Look at the timing. She puts on the full costume of power at the exact moment her power is gone — the empire is falling and she's dressing like she still runs it. That isn't grief. Leo calls it what it is:
That's not grief, you know. That's defiance. She looks more like a queen dying than a prisoner losing.
Then the act itself, and every detail of it is hers. She turns even to the snake with a kind of command — “Come, thou mortal wretch, / With thy sharp teeth this knot intrinsicate / Of life at once untie” — and dies on her own timing, dressed as herself. Sharon draws the line between her hand and his:
holds it to her own arm and goes still, dressed as the queen. Her hand, not his. She planned every second of it.
So the parade never gets its centerpiece. The trophy version of Cleopatra — the humbled captive in Octavian's procession — simply never comes to exist. He conquered a country and reached for the one prize that would have made it feel like a total victory, and found she'd already left the building on her own terms.
🎬 When you can't win, you can still choose how it ends
Nobody “wins” this ending — Cleopatra is dead and Octavian rules the Mediterranean. But four hundred years later, the thing people repeat isn't the battle he won. It's the exit she chose. That's the whole point Leo lands:
But she gets the last word, not Octavian. And that's what people still repeat, four hundred years on. Not the battle. The exit.
And this is where a play about a dead Egyptian queen turns into a Wednesday-afternoon tool. Most of us have had a much smaller version of the same moment — the day you couldn't change the outcome, but you could still refuse to be the shrunken version of yourself the other person needed you to be. Sharon told one on the episode: a relationship she knew was ending, and the speech she could feel her partner writing for her. She said it first, in her own words, one afternoon on the couch — not to save it, but to save who she got to be inside it:
What I was saving was who I got to be in how it ended. I still remember my exact wording. I don't remember his.
That's the small, unglamorous, entirely human version of the crown and the robe. It isn't about the outcome — the relationship was gone either way, the war was lost either way. It's about authorship: which sentence about you gets to be the one that lasts. And the flip side, the cautionary one, is just as real — Leo's own story on the episode is of a job he was pushed out of, where he let his manager write the smaller version of him and “signed his name to his sentence.” Same lesson, learned the hard way.
You can't always control what happens to you. You can still refuse to be somebody else's version of you.
Which is exactly where Leo lands the takeaway — the line that turns a queen's death into something you can use the next time you're on the losing end of a room:
You can't always control what happens to you. But you can still refuse to be somebody else's version of you. You get the last word about who you were. Don't be their trophy.
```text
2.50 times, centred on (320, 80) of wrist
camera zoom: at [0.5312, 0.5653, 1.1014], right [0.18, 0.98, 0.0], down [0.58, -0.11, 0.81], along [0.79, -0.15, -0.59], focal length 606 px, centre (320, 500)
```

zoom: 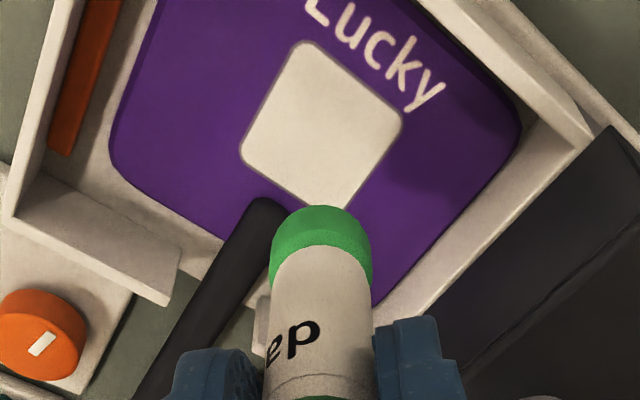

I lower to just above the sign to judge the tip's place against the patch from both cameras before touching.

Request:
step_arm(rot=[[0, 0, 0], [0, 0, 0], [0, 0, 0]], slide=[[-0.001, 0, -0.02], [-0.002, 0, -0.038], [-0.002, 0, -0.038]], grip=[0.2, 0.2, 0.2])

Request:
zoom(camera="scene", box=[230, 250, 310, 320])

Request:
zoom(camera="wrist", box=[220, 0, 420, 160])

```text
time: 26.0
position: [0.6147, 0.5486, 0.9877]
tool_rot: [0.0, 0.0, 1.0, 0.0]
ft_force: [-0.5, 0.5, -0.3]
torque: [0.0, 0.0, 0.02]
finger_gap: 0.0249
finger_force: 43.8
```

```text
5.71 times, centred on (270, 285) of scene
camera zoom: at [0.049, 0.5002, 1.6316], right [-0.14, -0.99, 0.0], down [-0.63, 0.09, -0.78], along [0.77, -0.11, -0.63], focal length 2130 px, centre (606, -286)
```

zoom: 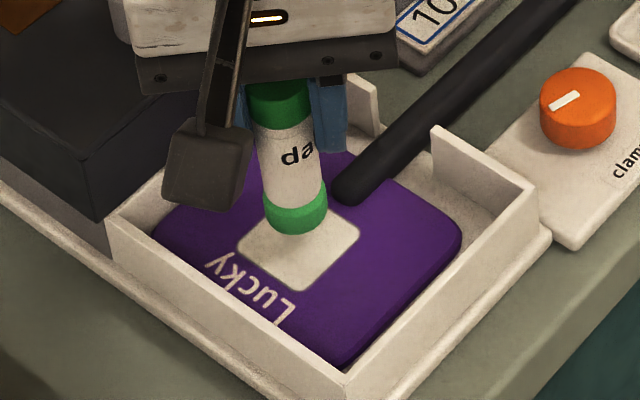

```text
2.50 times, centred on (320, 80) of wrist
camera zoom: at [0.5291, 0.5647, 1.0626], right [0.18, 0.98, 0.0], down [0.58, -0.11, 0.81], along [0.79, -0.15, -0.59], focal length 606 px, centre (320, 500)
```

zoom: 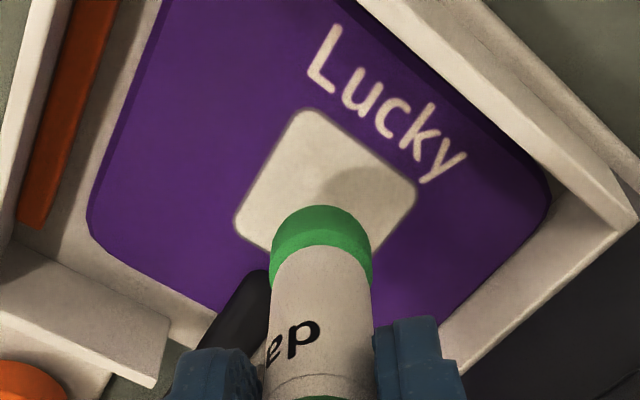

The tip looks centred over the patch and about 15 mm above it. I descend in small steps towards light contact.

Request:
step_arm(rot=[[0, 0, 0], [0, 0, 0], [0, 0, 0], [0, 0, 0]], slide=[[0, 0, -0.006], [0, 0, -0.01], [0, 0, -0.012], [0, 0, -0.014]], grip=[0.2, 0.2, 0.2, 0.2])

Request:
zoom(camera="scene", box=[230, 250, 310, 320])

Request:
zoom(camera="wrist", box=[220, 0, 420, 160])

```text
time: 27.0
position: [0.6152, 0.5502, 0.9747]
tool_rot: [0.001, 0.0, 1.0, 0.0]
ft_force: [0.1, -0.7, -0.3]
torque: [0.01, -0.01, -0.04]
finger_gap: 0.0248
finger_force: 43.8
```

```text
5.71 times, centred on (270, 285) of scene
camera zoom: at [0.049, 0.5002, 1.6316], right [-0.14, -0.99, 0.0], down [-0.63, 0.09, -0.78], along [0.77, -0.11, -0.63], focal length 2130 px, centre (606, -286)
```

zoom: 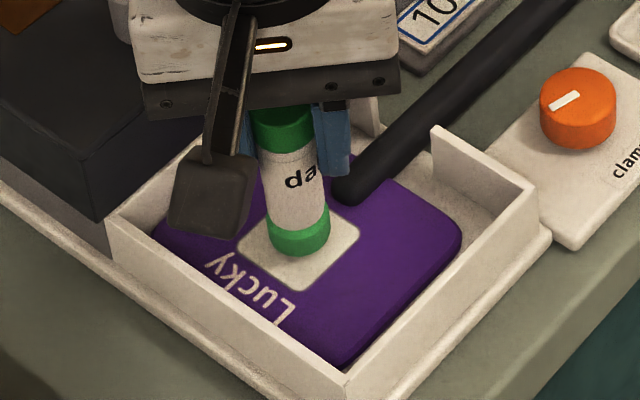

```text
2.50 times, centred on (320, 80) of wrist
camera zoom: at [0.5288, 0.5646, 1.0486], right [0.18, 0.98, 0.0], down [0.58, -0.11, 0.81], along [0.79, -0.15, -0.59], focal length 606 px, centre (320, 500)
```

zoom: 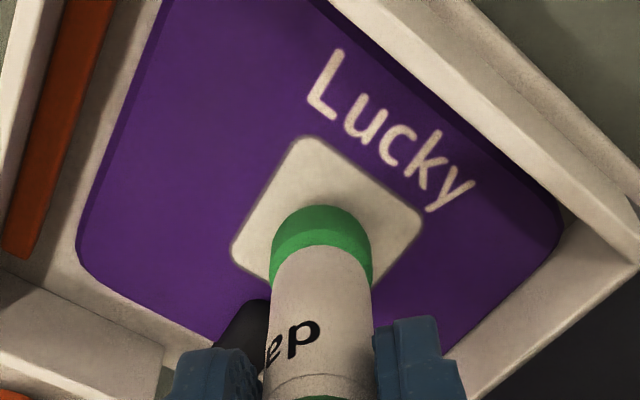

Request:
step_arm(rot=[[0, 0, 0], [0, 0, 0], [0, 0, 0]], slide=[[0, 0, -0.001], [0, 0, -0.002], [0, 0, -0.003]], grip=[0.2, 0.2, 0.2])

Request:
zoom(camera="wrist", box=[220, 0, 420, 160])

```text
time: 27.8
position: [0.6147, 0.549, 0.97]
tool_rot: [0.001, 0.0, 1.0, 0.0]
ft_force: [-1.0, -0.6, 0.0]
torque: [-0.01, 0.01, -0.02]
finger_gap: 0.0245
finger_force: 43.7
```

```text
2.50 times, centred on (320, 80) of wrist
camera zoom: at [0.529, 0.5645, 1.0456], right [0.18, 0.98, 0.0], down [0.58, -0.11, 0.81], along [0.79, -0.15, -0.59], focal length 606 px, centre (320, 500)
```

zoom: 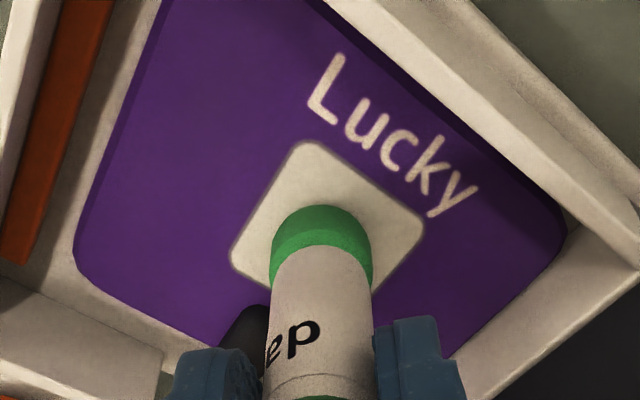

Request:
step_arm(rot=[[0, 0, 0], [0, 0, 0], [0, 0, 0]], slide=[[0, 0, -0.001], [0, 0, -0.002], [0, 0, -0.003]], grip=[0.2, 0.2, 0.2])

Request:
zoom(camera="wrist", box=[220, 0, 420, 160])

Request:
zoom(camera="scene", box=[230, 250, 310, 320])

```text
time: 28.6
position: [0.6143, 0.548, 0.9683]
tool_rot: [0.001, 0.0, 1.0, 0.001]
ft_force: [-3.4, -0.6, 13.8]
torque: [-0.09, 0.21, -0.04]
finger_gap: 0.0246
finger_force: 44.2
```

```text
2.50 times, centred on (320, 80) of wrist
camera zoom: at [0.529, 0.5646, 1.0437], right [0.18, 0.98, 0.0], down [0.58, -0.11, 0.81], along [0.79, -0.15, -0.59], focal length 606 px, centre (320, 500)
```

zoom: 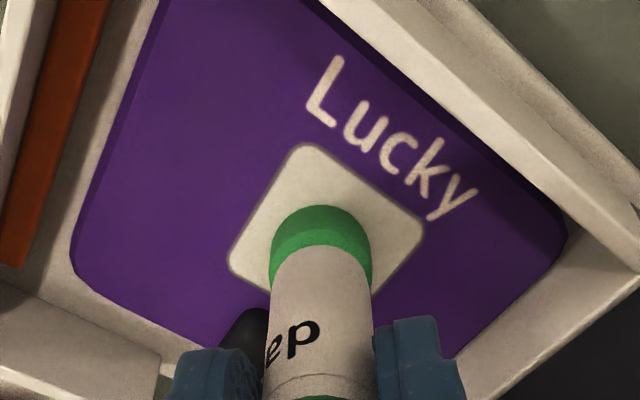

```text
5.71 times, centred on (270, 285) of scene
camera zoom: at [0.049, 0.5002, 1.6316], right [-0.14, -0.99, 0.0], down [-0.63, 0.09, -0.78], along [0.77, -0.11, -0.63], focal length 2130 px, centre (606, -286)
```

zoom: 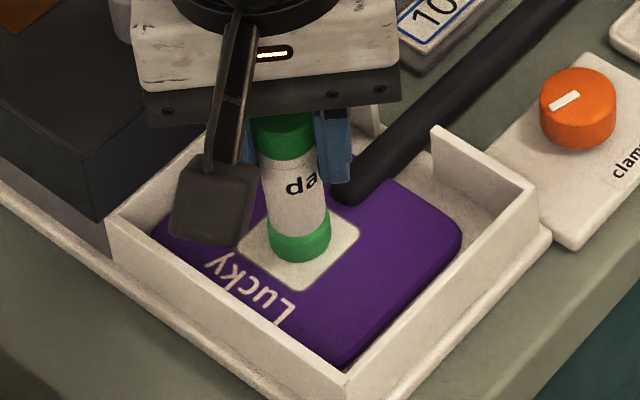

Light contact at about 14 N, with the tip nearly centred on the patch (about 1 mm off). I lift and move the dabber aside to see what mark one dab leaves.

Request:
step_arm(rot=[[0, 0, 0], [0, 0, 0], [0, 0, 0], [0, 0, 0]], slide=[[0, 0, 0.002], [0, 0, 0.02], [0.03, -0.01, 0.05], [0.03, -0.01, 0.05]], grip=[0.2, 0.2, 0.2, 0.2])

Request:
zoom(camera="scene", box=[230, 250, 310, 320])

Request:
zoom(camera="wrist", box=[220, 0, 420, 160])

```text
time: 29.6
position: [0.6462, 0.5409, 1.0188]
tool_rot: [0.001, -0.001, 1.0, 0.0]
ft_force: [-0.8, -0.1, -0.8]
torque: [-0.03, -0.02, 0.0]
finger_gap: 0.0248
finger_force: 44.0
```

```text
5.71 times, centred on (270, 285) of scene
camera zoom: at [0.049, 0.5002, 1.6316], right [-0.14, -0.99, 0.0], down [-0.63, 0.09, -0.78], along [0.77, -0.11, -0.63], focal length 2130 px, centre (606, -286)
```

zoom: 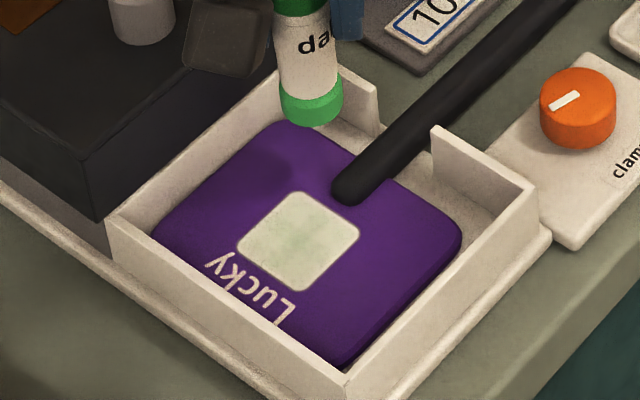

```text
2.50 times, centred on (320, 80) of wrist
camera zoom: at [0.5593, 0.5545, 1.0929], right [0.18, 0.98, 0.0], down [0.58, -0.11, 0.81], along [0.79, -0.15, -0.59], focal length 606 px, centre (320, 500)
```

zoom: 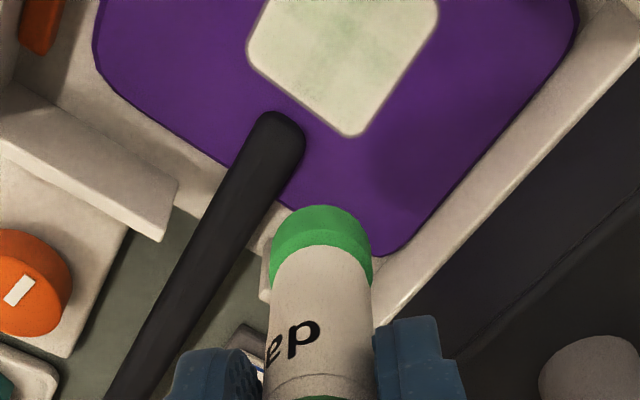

So the next time you're losing something you can't save — a job, a relationship, an argument the room has already decided — try Cleopatra's move instead of Octavian's. You may not get to change the ending. But you almost always get to choose how you meet it, and which version of you is the one that's remembered. And if you want the other half of this play — the man who startedthe whole collapse by throwing an empire away out loud — that's a story of its own.
Sources
- Antony and Cleopatra, Act 5, Scene 2 (full text) — The Complete Works of William Shakespeare (MIT)
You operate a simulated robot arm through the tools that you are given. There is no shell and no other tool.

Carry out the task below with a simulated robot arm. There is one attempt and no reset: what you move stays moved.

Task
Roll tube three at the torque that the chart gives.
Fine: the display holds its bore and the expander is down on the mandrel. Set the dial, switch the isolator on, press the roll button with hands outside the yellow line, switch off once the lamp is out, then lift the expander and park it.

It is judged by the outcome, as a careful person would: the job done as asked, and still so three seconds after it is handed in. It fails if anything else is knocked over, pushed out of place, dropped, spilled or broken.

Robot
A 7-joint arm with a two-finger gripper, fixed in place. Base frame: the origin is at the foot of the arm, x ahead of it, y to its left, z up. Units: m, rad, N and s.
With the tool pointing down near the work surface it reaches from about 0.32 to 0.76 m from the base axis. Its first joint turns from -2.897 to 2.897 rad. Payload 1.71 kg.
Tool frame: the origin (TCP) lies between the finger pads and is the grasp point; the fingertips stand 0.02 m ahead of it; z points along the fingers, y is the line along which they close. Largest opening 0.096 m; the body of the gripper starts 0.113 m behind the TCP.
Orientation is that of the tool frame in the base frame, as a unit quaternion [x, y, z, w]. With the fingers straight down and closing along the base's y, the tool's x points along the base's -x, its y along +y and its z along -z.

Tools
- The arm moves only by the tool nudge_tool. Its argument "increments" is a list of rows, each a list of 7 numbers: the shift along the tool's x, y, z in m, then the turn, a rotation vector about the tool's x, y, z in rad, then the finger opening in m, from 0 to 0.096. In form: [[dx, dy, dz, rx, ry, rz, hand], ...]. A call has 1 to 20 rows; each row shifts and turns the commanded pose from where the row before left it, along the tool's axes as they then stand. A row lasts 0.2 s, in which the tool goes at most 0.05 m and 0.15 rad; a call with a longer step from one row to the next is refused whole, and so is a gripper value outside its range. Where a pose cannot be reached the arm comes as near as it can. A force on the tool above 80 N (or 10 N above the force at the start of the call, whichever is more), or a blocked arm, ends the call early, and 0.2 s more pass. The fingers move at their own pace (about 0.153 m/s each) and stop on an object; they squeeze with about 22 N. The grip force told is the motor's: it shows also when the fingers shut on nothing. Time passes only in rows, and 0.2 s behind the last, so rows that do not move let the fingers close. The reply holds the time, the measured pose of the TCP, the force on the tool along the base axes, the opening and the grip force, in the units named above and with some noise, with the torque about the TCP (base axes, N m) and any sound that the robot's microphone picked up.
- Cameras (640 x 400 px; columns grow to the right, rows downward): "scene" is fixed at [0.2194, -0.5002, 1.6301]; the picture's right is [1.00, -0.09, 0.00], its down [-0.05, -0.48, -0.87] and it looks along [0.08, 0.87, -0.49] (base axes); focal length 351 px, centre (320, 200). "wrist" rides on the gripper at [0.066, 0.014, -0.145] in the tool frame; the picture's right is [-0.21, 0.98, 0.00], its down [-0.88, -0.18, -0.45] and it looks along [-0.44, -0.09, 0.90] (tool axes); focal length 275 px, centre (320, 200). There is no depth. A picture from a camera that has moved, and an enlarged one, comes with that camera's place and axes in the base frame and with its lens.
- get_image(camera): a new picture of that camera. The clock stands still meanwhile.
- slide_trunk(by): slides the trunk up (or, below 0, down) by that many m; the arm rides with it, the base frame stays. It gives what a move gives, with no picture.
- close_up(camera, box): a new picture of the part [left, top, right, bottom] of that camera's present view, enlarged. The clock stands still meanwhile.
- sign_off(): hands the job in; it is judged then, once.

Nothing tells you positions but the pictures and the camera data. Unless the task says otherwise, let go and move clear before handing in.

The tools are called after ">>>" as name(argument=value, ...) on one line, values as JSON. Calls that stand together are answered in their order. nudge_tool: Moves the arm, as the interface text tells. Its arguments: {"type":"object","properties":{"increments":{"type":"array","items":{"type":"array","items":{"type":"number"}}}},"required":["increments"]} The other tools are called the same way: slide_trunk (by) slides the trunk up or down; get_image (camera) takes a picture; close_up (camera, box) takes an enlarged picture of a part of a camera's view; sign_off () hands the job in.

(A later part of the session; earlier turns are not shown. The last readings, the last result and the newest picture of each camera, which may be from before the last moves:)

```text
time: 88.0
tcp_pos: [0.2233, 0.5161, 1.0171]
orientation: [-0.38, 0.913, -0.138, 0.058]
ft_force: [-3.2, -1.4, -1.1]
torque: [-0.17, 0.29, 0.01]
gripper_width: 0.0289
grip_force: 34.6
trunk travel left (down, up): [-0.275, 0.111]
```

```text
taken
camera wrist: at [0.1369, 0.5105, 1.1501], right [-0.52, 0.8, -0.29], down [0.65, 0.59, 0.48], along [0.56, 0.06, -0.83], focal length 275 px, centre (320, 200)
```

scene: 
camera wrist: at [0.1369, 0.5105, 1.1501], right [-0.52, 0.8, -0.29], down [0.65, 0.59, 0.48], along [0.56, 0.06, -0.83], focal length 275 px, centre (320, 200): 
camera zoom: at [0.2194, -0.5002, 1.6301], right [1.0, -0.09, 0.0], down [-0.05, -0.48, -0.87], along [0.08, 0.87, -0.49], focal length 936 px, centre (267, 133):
- Antony and Cleopatra (1607 text) — Project Gutenberg
- Antony and Cleopatra — Folger Shakespeare Library
- Cleopatra, queen of Egypt — Encyclopædia Britannica
Frequently asked questions
- How did Cleopatra die?
- In Shakespeare's Antony and Cleopatra she dies by the bite of an asp — a small venomous snake — which she holds to her own skin in the play's final scene. It's a suicide she stages deliberately, dressed in her royal robe and crown, rather than be captured alive and displayed by her Roman conqueror.
- Did Cleopatra kill herself?
- Yes. In the play she takes her own life rather than be taken to Rome as a prisoner. Shakespeare writes it as a choice, not a collapse: she prepares carefully, calls for her royal costume, and uses the asp on her own timing — so the death reads as an act of control, not just grief for Antony.
- What did Octavian want to do with Cleopatra?
- Octavian (the future emperor Augustus) planned to keep her alive and parade her through Rome in his triumph — a victory procession in which a defeated foreign ruler is marched through the streets as the prize exhibit. That public humiliation, not her death, was his goal, which is exactly what her suicide denies him.
- What does “I have immortal longings in me” mean?
- It's Cleopatra's line in Act 5, Scene 2, spoken as she dresses for death: “Give me my robe, put on my crown; I have / Immortal longings in me.” The “immortal longings” are her readiness for — even her reaching toward — death and lasting fame, delivered as a queen putting on her regalia, not a prisoner giving up.
- Why did Cleopatra put on her crown and robe to die?
- To die as a reigning queen rather than a captive. Dressing in full royal costume at the moment her power is gone turns her death into a final act of authority: she looks, in the words of the podcast, more like a queen dying than a prisoner losing. It's defiance staged as ceremony — she controls the picture her enemy is left with.
- Is Cleopatra's death a tragedy or a victory?
- Both, and that's the point. She loses the war and her lover, so it's a tragedy — but she refuses to let her enemy write the ending, so it's also a kind of victory. Octavian gets Egypt and the throne; he never gets to display her. Four hundred years on, what people remember isn't the battle he won but the exit she chose.